I think this is the issue with adapting existing designs. No existing design (except the X-15, X37b and Shuttle) were designed to fly above roughly M3.5. True they wouldn't have to last long (for engine and trajectory test get up to the right altitude/speed, switch over and get stable combustion in rocket mode. 10s of seconds after transition?) but it's a gamble. And you'd probably need a pilot as well.
Agreed. But now you have 2 goals.1) Build a vehicle that can test the engine/inlet over its planned Mach and altitude range2) Design it as a pre-production prototype for an actual vehicle with a specific purpose.

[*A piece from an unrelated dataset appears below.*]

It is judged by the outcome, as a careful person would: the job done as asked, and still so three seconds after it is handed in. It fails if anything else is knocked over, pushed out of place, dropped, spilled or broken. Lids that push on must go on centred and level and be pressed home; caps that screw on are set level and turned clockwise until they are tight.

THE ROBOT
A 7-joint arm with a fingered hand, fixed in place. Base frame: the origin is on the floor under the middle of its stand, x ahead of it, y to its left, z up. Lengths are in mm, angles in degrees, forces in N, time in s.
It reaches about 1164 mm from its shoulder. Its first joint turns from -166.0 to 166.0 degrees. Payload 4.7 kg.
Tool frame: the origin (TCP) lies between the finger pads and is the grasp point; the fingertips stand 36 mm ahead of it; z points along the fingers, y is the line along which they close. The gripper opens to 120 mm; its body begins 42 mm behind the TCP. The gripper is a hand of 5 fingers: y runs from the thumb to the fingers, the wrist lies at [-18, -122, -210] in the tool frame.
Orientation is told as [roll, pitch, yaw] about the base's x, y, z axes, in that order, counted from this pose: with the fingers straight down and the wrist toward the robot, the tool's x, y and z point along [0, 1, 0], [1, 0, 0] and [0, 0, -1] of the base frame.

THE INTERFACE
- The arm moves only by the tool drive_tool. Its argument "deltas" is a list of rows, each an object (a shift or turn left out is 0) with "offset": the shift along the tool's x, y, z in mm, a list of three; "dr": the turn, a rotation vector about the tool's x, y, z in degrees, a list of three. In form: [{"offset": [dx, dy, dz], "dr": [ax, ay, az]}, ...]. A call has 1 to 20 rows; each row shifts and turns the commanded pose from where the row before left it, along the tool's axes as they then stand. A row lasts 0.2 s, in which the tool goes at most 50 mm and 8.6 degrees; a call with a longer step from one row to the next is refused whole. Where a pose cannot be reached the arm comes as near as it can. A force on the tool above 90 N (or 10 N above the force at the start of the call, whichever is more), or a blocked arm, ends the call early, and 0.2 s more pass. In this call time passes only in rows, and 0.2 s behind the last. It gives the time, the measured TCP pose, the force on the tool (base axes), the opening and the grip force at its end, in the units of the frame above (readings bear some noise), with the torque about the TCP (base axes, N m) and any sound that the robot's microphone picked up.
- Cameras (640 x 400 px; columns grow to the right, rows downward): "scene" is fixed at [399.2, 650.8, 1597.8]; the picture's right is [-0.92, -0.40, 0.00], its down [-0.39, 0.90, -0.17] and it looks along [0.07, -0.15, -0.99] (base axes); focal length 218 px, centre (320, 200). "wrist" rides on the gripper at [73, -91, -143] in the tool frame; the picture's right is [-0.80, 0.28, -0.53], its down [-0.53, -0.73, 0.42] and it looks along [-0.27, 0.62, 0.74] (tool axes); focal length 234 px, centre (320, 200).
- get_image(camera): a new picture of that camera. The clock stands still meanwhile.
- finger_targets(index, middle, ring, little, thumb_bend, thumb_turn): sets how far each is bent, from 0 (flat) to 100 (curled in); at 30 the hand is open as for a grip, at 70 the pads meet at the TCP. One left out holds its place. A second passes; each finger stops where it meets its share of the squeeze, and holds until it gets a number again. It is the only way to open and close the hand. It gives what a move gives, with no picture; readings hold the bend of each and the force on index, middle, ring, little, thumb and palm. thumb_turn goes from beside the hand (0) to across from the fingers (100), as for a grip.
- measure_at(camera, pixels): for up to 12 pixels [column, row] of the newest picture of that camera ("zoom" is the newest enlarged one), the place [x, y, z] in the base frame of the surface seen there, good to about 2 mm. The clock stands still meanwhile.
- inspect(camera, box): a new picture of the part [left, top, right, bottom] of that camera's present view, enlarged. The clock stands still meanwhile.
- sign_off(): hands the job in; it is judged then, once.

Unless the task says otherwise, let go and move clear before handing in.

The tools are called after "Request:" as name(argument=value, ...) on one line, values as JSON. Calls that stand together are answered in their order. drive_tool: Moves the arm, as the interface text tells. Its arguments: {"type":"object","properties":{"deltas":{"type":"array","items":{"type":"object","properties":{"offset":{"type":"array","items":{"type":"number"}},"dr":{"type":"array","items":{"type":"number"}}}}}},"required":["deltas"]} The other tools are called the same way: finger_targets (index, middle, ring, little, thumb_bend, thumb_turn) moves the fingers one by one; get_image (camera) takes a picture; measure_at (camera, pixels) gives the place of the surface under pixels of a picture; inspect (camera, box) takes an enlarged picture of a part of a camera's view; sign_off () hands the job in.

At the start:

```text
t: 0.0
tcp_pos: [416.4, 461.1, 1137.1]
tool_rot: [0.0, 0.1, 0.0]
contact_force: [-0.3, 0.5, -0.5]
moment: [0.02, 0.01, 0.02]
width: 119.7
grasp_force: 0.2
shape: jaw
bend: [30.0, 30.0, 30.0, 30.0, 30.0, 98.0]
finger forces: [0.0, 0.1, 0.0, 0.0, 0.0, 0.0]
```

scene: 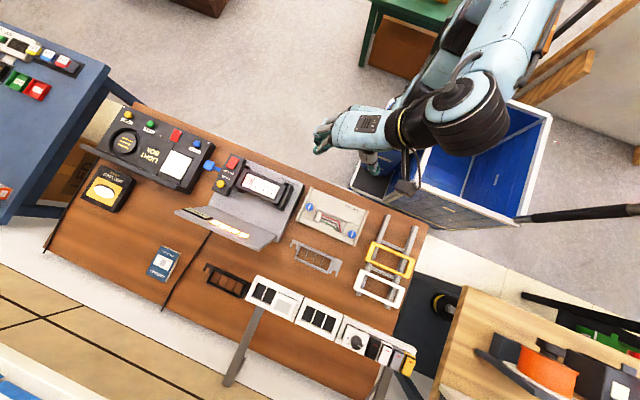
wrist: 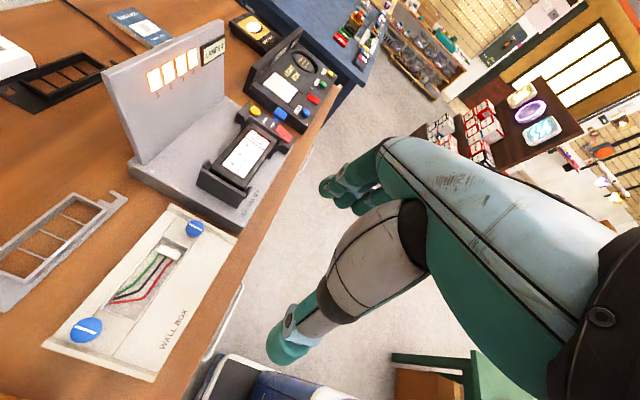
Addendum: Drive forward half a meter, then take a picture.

One of the ways APD said they cut development costs by 1/3 was not to include support for things like reparability or maintainability. The language is quite important. It's a demonstrator, not a prototype.

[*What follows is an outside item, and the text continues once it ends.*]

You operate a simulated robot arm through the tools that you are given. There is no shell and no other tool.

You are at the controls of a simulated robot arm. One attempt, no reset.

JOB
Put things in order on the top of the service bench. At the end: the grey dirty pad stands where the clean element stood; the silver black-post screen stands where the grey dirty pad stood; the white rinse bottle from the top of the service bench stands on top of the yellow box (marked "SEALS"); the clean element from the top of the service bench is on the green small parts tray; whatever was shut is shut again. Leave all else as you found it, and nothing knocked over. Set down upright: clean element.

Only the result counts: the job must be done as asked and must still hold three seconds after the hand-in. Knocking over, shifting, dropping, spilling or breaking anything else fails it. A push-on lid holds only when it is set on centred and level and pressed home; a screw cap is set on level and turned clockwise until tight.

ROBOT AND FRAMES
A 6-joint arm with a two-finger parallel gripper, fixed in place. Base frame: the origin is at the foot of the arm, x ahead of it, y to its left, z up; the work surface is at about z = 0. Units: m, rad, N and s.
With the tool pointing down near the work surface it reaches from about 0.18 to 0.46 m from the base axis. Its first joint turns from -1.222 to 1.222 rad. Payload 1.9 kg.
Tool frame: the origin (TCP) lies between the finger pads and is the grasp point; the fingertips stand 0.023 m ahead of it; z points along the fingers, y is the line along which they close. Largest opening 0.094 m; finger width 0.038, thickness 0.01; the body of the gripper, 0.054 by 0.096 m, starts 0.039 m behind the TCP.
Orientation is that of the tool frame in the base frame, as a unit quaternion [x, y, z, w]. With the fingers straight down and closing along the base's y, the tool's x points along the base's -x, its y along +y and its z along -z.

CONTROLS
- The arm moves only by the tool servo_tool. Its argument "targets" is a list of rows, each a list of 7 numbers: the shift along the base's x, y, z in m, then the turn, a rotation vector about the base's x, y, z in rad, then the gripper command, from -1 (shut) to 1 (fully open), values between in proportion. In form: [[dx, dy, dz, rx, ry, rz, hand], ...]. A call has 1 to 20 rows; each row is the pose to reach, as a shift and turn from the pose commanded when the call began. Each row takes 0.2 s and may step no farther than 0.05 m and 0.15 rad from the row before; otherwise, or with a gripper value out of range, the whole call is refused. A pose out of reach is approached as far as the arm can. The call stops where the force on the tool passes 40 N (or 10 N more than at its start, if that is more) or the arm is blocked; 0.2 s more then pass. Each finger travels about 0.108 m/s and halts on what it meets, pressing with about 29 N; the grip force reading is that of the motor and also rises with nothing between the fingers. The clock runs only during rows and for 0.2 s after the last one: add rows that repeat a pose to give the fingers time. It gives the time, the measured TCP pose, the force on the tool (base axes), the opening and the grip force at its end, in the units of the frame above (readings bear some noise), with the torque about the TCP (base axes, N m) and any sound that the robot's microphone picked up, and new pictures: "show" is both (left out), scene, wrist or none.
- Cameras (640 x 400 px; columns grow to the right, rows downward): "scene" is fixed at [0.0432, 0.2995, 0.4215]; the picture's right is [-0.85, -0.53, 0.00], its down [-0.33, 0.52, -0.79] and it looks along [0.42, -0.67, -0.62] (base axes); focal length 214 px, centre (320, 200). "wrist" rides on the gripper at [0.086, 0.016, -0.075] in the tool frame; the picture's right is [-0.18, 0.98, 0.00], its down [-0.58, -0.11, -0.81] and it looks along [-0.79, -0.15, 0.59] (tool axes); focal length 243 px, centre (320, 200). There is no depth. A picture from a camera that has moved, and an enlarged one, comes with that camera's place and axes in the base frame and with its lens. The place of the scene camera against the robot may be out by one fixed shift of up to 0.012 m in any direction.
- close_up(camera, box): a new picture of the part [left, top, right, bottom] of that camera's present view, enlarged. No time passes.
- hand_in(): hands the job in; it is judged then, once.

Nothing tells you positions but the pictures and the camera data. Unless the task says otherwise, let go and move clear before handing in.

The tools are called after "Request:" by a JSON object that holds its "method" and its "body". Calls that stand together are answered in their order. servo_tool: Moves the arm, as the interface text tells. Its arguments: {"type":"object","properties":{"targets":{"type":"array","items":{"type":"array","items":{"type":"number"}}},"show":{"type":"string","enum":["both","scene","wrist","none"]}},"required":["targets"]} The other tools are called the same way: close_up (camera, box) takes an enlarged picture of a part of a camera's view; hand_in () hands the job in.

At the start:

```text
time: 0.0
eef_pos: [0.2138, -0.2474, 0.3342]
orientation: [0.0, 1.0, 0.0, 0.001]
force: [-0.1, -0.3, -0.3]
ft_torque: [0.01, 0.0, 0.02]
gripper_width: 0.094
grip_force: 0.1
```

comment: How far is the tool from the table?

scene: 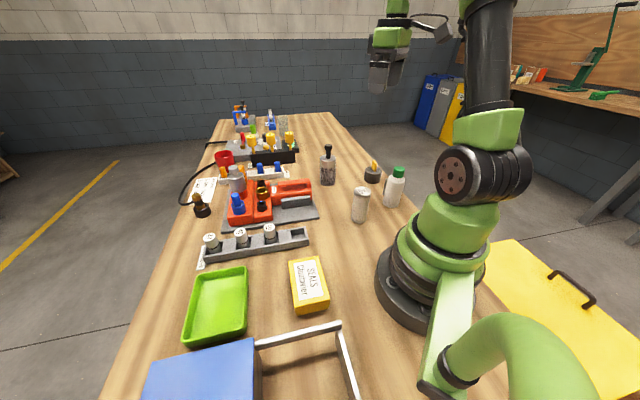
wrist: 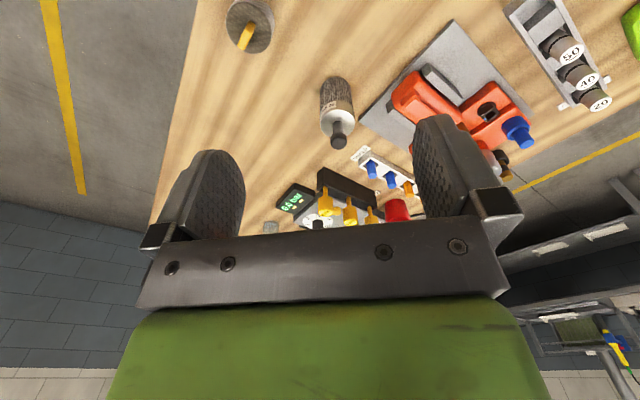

The X-33 programme should have taught people what happens when you make one vehicle do both. You end up with no vehicle and no improvement in your ability to design one, unless you count "Designing multi lobed conformal composite LH2 tanks is hard." Did it really need a $1.5Bn programme to "discover" this?
OTOH setting aside some resources in the design (details TBD in discussion with interested parties) would give a resource other groups could use as a "flying laboratory" once it'd proved SABRE can do what they claim it can do. REL recovers some costs, the groups get access to the first reusable hypersonic test vehicle in 50 years. Everyone wins.
The "demonstrator" becomes essentially a "prototype" and the costs go up 10x (or more)?I really hope REL management don't go down this road. It ties so much that is completely irrelevant to the engine/inlet demonstration. Fly the engine over as much of the trajectory as possible. Show it works with the inlet design. Show it can do AB/rocket transition to stable combustion. All else is nice to have
I hope not, but aerospace contractors can be very persuasive when they have something that could (sort of) plausibly meet a long held desire. That's basically how NASP sank close to $3Bn. The PI told a really good story. Which in the end was exactly what it turned out to be.
I wonder if anyone's counted up how many of those hypersonic programmes demonstrators there have been, along with a)How many of them failed in flight with little or no data gathered?b)How many of the programmes delivered all the data they promised by the end?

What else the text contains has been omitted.